**WORK TO DO**
A. Pull out the sentences of the text passage that run from "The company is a" through "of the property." and give them unchanged.
B. Go on with the text passage that begins "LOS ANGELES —" from its last line.

**TEXT PASSAGE**
>> start

LOS ANGELES — With roughly half of its $750 million fund deployed, Electra America Hospitality Group is searching for more hotels that would fit into its niche space.
CEO and Principal Russ Urban said his company is looking for hotels that could be candidates to convert to AKA, a high-end, extended-stay hotel and residences brand and operator.
The company is a joint venture between real estate private equity firm Electra America and AKA. The joint venture was formed in 2021 with a $750 million fund targeting hotels for acquisition and conversion to the AKA brand.
In early January, EAHG acquired the 190-room Kimpton Nine Zero in downtown Boston through an off-market deal and converted it to the Hotel AKA Boston Common, offering both short-term and extended-stay options to upscale leisure and corporate travelers. The company is planning a $15 million renovation of the property.
According to CoStar data, EAHG bought the property for $82.63 million from Brookfield Hotel Properties.

>> end

**DATA SHOWN**

>> start

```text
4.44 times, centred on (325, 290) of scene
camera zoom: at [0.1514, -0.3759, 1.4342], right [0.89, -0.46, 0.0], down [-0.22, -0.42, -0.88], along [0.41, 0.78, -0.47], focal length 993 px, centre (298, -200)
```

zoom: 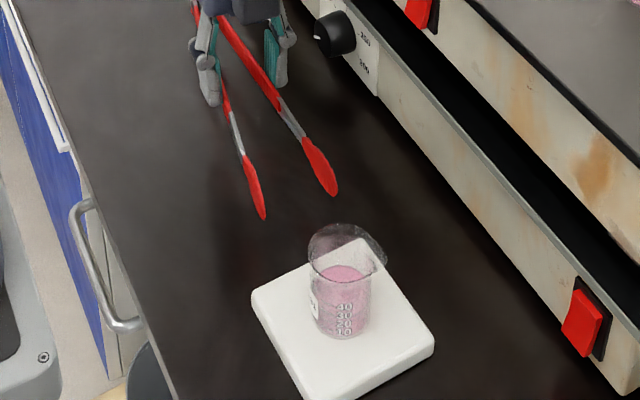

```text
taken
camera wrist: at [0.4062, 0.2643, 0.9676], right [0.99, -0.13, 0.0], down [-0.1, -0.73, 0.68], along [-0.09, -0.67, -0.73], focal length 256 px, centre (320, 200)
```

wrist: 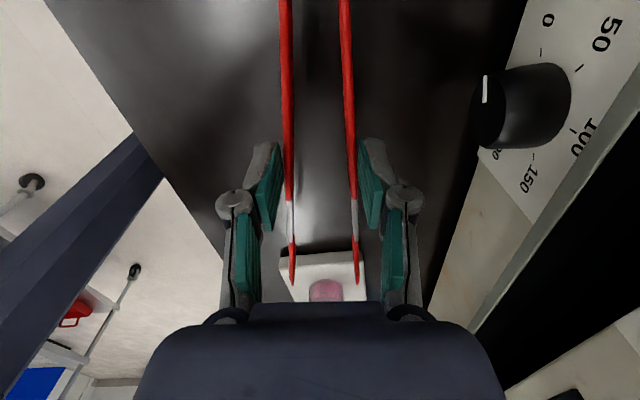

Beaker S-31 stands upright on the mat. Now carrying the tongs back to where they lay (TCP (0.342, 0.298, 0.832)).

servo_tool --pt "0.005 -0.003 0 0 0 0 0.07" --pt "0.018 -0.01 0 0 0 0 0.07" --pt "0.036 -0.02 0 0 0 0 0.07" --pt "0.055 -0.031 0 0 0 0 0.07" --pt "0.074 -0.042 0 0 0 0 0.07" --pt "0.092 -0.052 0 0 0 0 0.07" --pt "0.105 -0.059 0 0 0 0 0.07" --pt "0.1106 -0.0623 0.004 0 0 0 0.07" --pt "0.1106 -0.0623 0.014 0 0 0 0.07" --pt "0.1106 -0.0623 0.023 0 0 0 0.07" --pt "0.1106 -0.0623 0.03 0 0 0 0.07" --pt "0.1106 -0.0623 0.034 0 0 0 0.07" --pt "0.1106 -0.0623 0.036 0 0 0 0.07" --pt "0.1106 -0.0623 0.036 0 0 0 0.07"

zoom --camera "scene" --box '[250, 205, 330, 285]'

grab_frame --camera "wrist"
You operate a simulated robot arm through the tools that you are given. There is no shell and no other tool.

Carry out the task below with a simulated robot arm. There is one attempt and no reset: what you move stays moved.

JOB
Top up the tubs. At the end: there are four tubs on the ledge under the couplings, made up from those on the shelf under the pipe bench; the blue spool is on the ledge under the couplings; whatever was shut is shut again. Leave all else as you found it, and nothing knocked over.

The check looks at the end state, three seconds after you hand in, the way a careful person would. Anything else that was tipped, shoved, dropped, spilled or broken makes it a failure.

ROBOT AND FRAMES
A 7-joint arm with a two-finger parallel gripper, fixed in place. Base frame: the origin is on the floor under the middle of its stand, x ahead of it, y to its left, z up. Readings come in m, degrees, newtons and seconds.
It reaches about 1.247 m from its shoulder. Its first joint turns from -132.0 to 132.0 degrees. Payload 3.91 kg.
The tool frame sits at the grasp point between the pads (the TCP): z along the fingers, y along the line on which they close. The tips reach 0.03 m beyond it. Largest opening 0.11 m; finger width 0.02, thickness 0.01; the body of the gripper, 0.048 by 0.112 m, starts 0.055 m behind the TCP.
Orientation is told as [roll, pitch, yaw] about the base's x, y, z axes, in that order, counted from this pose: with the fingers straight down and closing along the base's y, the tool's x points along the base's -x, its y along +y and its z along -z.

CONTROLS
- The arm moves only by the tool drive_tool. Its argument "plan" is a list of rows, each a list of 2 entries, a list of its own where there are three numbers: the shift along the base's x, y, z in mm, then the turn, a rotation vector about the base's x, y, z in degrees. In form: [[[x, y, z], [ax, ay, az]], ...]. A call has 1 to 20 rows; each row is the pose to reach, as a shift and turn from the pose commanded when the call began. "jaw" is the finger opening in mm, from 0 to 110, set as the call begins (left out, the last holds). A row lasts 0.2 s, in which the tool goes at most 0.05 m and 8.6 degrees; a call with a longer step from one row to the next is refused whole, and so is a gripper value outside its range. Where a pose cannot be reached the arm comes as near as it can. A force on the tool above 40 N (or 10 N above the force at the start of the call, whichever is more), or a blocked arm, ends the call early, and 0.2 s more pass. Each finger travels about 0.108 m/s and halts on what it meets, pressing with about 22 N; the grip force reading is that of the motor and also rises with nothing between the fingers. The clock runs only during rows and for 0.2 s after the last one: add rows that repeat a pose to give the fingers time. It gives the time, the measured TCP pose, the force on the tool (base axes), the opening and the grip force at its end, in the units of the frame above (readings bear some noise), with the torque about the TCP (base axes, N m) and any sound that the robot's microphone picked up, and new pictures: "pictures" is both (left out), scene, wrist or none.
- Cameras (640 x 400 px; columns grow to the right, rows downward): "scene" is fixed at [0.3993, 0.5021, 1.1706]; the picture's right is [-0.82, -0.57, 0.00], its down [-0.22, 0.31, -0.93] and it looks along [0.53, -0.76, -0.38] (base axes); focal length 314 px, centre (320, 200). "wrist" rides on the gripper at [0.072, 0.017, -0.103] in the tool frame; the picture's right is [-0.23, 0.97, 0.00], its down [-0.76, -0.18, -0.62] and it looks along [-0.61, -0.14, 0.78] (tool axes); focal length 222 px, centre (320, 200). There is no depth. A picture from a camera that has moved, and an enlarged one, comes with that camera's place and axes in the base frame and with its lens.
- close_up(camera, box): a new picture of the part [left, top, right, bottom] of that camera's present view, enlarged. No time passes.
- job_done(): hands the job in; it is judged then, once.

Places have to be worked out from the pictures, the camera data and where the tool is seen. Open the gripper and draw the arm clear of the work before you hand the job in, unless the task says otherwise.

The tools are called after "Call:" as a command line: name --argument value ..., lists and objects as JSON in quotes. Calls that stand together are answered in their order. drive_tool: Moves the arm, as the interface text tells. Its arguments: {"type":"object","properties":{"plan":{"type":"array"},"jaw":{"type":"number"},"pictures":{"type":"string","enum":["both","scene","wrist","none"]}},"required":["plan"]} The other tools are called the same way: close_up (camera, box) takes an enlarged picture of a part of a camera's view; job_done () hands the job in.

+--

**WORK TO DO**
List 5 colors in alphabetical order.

>> end

**ANSWERS BELOW**
A.
The company is a joint venture between real estate private equity firm Electra America and AKA. The joint venture was formed in 2021 with a $750 million fund targeting hotels for acquisition and conversion to the AKA brand.
In early January, EAHG acquired the 190-room Kimpton Nine Zero in downtown Boston through an off-market deal and converted it to the Hotel AKA Boston Common, offering both short-term and extended-stay options to upscale leisure and corporate travelers. The company is planning a $15 million renovation of the property.

B.
In August 2022, EAHG also acquired the 225-room Loews Boston Hotel for $117 million, converting it to the Hotel AKA Back Bay through a $20 million renovation.
Though it is the second hotel acquisition and conversion for Electra America and AKA in Boston, Urban said it was nearly their first. The Kimpton deal became a possibility in 2022, but the pricing wasn’t right at the time. After buying the Loews property, EAHG learned the Kimpton hotel was still available with more favorable pricing.
Acquiring the Kimpton would also create synergy in operating platforms between the two Boston hotels, Urban said. The properties each have close to 200 rooms, so the company could operate them as a hotel with about 400 rooms. They’re in adjacent and similar submarkets. While the Kimpton has more of a leisure base of business, the Loews has more corporate demand.
“We’re always going to look to hotels that we get a lot more operating efficiencies from,” he said.
The renovation planned for the Kimpton hotel will be a light investment of about $50,000 per room, he said. It will focus on changing out guest rooms and working in the public spaces, but it won’t involve tearing down walls or bathrooms. Some acquisitions require bigger and more intensive renovations, coming out to about $200,000 a key.
“The range is just depending on the market need and the position of the property,” he said.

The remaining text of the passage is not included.